Os primeiros passos na direção correta se devem ao matemático francês Joseph Louis Lagrange que, estudando sistematicamente as fórmulas já conhecidas, foi levado a considerar permutações entre as raízes em torno de 1777. Lagrange não resolveu o problema, mas sua obra teve o mérito indiscutido de assinalar a direção correta, preparando o caminho para os seus sucessores. Um trabalho semelhante foi desenvolvido, na mesma época por Van der Monde.

Paolo Ruffini, que se considerava, em certa forma, discípulo de Lagrange, tentou provar que a equação geral de grau superior ao quarto não é resolúvel por radicais mas seus esforços, embora corretos, não foram considerados conclusivos. A primeira demonstração rigorosa da impossibilidade de resolver a equação de quinto grau usando radicais é devida ao matemático Niels Henrik Abel, e até hoje este resultado é um dos mais célebres da matemática.

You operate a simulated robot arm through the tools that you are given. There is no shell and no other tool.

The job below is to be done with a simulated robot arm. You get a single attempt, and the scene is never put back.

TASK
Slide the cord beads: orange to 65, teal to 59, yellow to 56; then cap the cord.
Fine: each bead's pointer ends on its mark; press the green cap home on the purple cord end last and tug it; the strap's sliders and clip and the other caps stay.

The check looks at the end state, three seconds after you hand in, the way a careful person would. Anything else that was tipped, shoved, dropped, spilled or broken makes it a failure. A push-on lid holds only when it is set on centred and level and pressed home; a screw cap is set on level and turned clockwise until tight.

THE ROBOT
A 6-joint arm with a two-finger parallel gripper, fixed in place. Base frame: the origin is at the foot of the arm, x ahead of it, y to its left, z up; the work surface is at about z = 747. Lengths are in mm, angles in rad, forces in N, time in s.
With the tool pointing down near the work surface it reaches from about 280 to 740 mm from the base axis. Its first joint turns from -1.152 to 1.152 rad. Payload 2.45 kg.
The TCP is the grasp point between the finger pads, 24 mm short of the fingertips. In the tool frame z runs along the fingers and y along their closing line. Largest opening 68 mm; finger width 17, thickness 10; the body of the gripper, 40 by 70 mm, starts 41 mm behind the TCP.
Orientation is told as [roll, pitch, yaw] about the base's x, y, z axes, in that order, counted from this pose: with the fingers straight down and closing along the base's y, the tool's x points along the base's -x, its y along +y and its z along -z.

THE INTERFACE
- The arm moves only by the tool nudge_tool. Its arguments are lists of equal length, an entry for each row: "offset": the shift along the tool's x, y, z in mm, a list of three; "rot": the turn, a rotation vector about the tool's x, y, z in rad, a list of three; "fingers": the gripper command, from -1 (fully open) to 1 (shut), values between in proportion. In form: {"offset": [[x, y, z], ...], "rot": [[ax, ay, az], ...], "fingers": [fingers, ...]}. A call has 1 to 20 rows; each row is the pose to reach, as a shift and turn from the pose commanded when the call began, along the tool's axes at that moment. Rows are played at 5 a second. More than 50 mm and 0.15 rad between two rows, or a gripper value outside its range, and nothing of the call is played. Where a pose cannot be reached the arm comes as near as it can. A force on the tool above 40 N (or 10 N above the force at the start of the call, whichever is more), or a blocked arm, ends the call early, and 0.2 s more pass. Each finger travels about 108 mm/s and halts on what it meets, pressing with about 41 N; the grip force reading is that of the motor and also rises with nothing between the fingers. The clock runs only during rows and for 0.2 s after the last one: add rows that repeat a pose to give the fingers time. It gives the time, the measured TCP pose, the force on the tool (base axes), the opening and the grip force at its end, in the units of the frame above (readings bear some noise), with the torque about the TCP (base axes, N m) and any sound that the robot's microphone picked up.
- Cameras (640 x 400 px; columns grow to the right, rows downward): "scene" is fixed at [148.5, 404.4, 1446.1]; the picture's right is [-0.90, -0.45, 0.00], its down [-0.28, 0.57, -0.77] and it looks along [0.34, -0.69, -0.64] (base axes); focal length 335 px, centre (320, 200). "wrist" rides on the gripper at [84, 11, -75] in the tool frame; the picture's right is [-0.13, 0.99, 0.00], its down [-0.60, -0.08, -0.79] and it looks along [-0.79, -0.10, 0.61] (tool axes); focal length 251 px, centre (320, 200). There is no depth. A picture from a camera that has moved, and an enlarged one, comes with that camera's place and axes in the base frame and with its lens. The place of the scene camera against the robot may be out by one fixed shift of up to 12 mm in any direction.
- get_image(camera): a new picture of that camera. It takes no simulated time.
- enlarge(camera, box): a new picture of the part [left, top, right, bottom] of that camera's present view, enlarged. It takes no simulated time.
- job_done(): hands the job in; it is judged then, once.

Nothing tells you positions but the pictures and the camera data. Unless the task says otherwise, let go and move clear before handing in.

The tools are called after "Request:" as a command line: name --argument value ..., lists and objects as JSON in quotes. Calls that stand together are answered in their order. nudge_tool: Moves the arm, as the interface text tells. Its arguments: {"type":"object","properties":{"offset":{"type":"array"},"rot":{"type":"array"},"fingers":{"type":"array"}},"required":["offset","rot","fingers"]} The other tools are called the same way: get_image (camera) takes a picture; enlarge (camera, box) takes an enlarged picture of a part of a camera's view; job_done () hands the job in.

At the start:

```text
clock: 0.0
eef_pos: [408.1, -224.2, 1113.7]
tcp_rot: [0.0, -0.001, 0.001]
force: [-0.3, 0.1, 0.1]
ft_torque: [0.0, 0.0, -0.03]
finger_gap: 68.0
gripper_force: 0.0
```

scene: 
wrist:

Dentre as idéias sugeridas pela teoria de equações a mais importante e a que achou um campo de aplicação mais amplo foi a noção de grupo de permutações e a figura que mais se destacou neste contexto é a do matemático francês Evariste Galois que introduziu esta noção em 1832 e explorou algumas das suas propriedades fundamentais.

No período de 1844 a 1846, Augustin Cauchy publicou uma série de trabalhos explorando, ainda mais, as propriedades dos grupos de permutações. Impressionado por estes trabalhos, Arthur Cayley soube reconhecer as idéias gerais por trás do caso particular das permutações e, um artigo de 1854 introduziu a noção de grupo abstrato.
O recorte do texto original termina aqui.